United States District Court, S.D. New York
Dec 22, 2005
03 Civ. 6634 (KMW)(KNF) (S.D.N.Y. Dec. 22, 2005)

Summary

denying motion to quash because the movant, like defendants in this case, did not have a privilege or privacy interest in the materials sought

Summary of this case from Meyer Corp. U.S. v. Alfay Designs, Inc.

Opinion

03 Civ. 6634 (KMW)(KNF).

December 22, 2005


MEMORANDUM ORDER


I. INTRODUCTION

Plaintiffs First Indemnity of America Insurance Company ("FIA") and AXA Global Risk U.S. Insurance Company ("AXA") (collectively "plaintiffs") have moved, pursuant to Rule 45(e) of the Federal Rules of Civil Procedure, to hold in contempt non-party Scott Yaffe ("Yaffe") for his failure to: (a) appear for oral examination; and (b) produce documents, pursuant to subpoena. Yaffe is an attorney with the law firm Lindabury, McCormick and Estabrook, P.A. ("Lindabury"), and counsel to non-party Highlands Insurance Company ("Highlands"). Plaintiffs also seek an order directing Yaffe to appear for oral examination and to produce the subject documents, and an award of the attorney's fees and costs they incurred in connection with bringing the instant motion.

Highlands opposes the motion to hold Yaffe in contempt. In addition, by cross motion, Highlands asks the Court to: (1) quash the subpoena issued to Yaffe; (2) issue a protective order enjoining plaintiffs and their counsel from using any confidential information they may have obtained and barring them from obtaining further discovery; (3) issue an order holding attorney Robert E. Nies, and the law firm Wolff Samson, PC, counsel to the plaintiffs, in contempt for abuse of process; and (4) award Highlands the reasonable attorney's fees and costs it incurred as a result of opposing plaintiffs' motion for contempt and filing its cross motion. In reply, the plaintiffs contend, among other things, that Highlands has no standing to bring the instant motion to quash and, moreover, that motion is untimely.

II. BACKGROUND

FIA, a New Jersey corporation, procures the issuance of surety payment and performance bonds and provides related services in connection with such bonds. AXA, a New York corporation, executes performance and payment bonds as surety in the construction industry. Yaffe and Lindabury serve as attorneys for Highlands on surety bond matters.

The complaint alleges, among other things, violations of the Federal Racketeer Influenced and Corrupt Organizations Act, fraud, constructive fraud and unjust enrichment.

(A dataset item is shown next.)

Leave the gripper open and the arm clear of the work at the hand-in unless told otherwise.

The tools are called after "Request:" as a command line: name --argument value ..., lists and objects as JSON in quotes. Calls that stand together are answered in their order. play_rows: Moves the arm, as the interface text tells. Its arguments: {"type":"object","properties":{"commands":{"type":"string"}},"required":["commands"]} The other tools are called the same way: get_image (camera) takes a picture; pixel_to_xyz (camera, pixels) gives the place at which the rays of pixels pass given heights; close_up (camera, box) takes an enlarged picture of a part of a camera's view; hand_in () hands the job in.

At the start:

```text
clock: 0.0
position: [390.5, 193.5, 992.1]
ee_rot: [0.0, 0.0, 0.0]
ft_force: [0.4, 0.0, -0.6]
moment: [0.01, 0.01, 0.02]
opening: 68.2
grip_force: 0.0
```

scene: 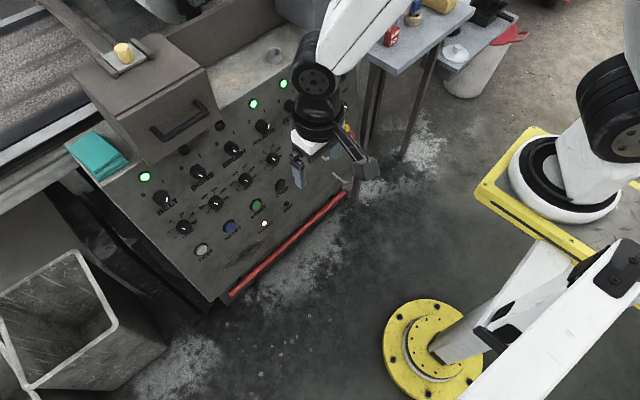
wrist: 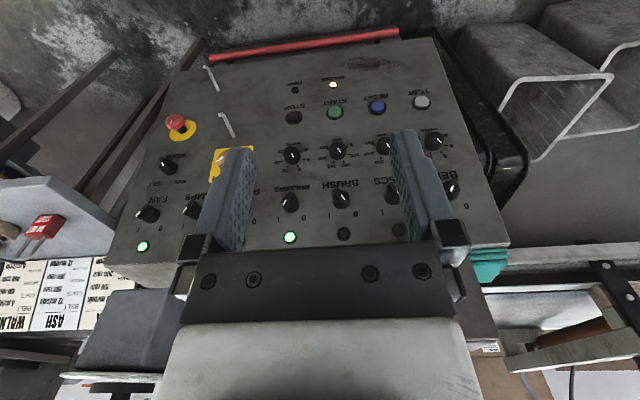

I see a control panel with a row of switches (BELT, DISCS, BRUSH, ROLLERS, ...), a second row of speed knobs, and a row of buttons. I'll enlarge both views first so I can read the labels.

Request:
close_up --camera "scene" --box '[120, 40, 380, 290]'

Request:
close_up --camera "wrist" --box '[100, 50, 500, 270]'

According to plaintiffs, the defendants — various individuals, partnerships, corporations and joint ventures — engaged in an "elaborate scheme" to defraud plaintiffs through the creation of a number of sham business entities whose main purpose was to procure performance and payment bonds from AXA and other sureties in order to gain access to government contracts. Plaintiffs claim that the defendants then diverted the bonded contract proceeds for their personal financial gain. As a result, plaintiffs contend, they have had to assume the burden of completing the projects undertaken by the defendants and paying any subcontractors.

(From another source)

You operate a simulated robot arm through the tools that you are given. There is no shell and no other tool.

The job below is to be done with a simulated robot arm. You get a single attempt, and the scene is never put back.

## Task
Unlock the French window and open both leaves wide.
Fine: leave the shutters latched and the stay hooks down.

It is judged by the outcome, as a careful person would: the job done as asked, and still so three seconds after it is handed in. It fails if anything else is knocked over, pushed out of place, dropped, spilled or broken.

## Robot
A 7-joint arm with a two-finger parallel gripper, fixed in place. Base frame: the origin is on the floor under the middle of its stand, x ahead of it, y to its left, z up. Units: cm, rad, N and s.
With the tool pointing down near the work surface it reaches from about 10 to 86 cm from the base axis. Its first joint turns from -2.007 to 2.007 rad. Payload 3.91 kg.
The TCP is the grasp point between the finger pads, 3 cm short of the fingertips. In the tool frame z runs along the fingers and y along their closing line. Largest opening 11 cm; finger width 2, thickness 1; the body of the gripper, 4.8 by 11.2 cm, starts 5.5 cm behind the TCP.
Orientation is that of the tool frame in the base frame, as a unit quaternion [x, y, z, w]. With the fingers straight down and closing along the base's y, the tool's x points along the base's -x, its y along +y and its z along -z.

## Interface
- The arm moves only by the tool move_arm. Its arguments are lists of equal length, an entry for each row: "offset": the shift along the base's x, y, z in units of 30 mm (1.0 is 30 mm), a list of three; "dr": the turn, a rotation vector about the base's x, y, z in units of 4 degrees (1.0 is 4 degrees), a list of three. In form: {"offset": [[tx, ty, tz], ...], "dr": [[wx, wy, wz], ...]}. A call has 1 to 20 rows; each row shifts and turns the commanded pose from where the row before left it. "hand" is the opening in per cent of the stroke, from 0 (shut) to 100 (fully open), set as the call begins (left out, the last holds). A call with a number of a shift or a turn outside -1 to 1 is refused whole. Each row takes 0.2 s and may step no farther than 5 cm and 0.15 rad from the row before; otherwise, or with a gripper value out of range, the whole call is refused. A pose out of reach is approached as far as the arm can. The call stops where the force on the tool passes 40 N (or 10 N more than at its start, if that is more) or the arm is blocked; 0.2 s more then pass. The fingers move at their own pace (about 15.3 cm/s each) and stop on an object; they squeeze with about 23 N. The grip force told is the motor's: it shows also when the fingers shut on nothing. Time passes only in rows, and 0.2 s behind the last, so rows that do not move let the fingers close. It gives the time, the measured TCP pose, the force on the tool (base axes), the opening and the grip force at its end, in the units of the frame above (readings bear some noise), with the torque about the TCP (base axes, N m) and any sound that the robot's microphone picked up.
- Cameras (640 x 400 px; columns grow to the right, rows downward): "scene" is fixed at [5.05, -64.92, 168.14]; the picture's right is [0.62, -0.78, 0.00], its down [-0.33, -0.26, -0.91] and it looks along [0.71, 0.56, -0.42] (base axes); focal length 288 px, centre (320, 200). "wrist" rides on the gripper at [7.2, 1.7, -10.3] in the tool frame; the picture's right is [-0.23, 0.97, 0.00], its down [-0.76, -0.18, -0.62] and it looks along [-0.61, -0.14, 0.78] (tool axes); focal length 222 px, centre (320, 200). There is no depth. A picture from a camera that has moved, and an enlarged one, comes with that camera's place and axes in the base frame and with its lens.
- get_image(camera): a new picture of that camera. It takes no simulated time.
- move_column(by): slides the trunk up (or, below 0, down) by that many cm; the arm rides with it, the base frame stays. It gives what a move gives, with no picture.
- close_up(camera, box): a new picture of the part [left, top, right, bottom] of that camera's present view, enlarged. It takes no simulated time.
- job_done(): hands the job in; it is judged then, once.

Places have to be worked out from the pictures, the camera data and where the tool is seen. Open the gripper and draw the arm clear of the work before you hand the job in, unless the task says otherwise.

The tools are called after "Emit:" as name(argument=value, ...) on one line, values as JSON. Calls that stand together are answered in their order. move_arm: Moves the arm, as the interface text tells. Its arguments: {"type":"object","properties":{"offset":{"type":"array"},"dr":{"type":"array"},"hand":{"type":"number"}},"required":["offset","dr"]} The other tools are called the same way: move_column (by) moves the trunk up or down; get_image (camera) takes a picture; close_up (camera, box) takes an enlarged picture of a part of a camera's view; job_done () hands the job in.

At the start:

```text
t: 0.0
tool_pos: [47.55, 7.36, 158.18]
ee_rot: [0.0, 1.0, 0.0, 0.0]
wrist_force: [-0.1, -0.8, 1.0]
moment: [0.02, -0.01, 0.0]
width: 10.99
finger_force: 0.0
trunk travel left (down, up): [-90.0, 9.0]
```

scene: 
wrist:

On January 20, 2005, counsel to the plaintiffs served Yaffe with a subpoena duces tecum (the "Subpoena"). The Subpoena directed Yaffe to appear for oral examination at the offices of plaintiffs' counsel on February 9, 2005, and to bring with him any and all documents, exclusive of any privileged communications: (i) evidencing any business or personal relationship between Yaffe and any defendant; (ii) evidencing any business or personal relationship between Yaffe and any project owner(s) with respect to any project(s) for which surety bonds were issued on behalf of any defendant; (iii) reflecting any communications between Yaffe and any defendant with respect to services he provided; (iv) concerning the default of any corporate defendant on any project for which surety bonds were issued on behalf of any defendant; (v) reflecting any communications between Yaffe and any project owner(s) with respect to any project for which surety bonds were issued on behalf of any defendant; and (vi) reflecting any distribution of contract proceeds from any project for which surety bonds were issued on behalf of any defendant.

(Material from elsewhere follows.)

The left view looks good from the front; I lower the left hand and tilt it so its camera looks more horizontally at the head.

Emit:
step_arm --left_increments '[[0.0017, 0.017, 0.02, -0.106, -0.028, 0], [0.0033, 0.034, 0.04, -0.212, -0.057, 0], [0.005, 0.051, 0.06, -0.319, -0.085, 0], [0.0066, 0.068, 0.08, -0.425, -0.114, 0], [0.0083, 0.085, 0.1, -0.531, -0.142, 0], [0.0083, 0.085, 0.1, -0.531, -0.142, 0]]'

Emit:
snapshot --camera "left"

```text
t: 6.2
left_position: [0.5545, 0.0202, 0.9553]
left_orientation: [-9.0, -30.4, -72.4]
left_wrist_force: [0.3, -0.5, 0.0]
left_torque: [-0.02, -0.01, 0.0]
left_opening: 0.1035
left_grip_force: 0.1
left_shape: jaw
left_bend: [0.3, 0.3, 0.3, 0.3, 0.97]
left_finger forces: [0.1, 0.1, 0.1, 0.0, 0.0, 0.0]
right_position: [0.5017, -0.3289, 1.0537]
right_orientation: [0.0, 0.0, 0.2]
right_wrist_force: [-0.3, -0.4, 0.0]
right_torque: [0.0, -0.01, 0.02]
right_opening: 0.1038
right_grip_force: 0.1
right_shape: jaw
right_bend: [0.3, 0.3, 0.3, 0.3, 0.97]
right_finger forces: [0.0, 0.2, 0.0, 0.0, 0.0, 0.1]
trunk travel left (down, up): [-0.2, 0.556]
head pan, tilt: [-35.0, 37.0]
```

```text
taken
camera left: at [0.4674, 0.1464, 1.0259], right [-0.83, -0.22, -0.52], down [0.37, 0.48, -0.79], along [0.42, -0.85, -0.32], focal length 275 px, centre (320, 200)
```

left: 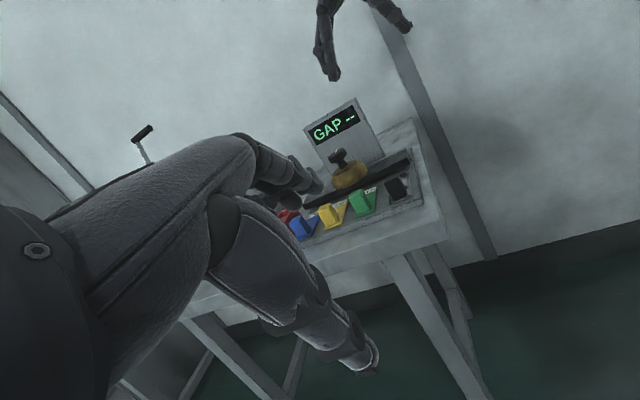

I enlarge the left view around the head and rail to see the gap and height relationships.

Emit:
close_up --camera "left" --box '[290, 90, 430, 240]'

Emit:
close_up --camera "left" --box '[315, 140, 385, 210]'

After the Subpoena was served, counsel to the plaintiffs and counsel to Highlands engaged in written correspondence concerning the conditions under which Yaffe would comply with the Subpoena. A review of counsels' communications in this regard reveals, among other things, that on February 7, 2005, Yaffe was representing both Highlands and individual defendant John Rusin ("Rusin"), and that the plaintiffs' reason for seeking the discovery demanded in the Subpoena was to obtain information about Rusin and defendant Alasia Company ("Alasia").

Specifically, the plaintiffs seek "non-privileged, factual information" concerning Yaffe's relationship with Rusin, Alasia and a joint venture comprised of Alasia and GBE Contracting Corporation, as well as "the fraud perpetrated by the defendants." The plaintiffs maintain that Yaffe has relevant information about these matters because "apparently [Yaffe] . . . served for years in a non-legal caretaker or custodial trustee role for defendant Alasia's assets." The plaintiffs contend that they learned about Yaffe's alleged relationship with Rusin and Alasia from Rusin's personal tax accountant, Tom Daly, in late December 2004. Plaintiffs state: "The information provided included the contention by Mr. Daly that Yaffe was in control of the finances of Alasia and that Alasia had paid personal bills of Rusin." Plaintiffs contend that, even if Yaffe lacks personal knowledge of the specific bonds and projects at issue in this case, nevertheless, he may know about "the diversion of trust funds to Alasia and Rusin . . . the current use of those funds, and the misuse of the corporate form by the defendants for personal benefit." Such information, plaintiffs contend, "appears reasonably calculated to lead to the discovery of admissible evidence," Fed.R.Civ.P. 26(b)(1), by shedding light on the cause of the defaults on the bonded projects and the inability of the defendants to perform their contractual and financial obligations. Plaintiffs assert that they have no interest in, and do not seek, confidential information from or about Highlands.

On March 3, 2005, counsel to Highlands wrote to counsel to the plaintiffs informing him that Yaffe would appear for oral examination and would bring with him documents, "if any, that he has and which relate to the projects which are the subject matter of your complaint." Thereafter, counsel to Highlands, in a letter dated March 31, 2005, informed counsel to the plaintiffs that Yaffe, in fact, did not have any documents that fit the descriptions contained in the first through fourth and sixth categories of document requests. Moreover, counsel explained, with respect to the fifth category of requests, while Yaffe had information about communications regarding projects bonded by Highlands, he did not have any documents "evidencing communications for which a surety bond was issued by FIA or AXA on behalf of any of the defendants in your case." Counsel also noted that Yaffe's activity on behalf of Highlands "postdate[d]" the filing of the instant complaint.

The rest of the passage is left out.